Do this: Copy out each line of the data holding "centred".

Dataset extract:
• • • •

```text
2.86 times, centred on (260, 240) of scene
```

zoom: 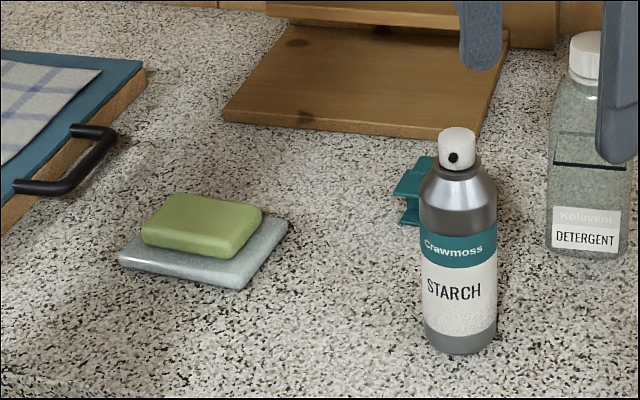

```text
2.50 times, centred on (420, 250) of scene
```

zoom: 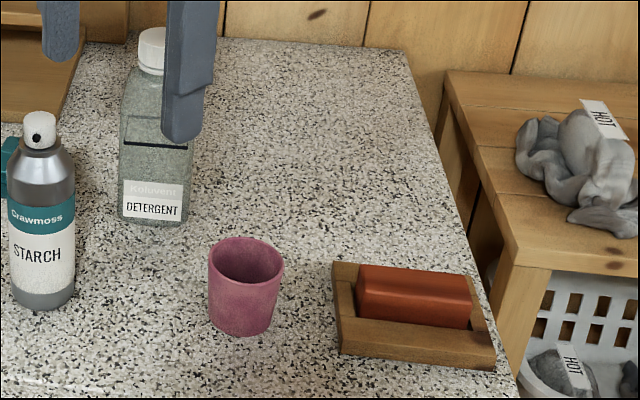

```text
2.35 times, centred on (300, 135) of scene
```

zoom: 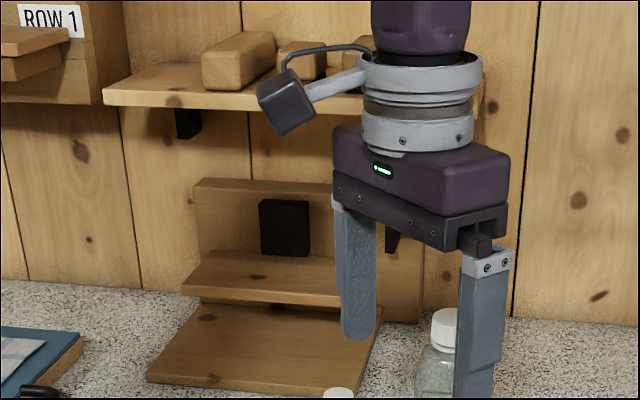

• • • •

Problem solution:
2.86 times, centred on (260, 240) of scene
2.50 times, centred on (420, 250) of scene
2.35 times, centred on (300, 135) of scene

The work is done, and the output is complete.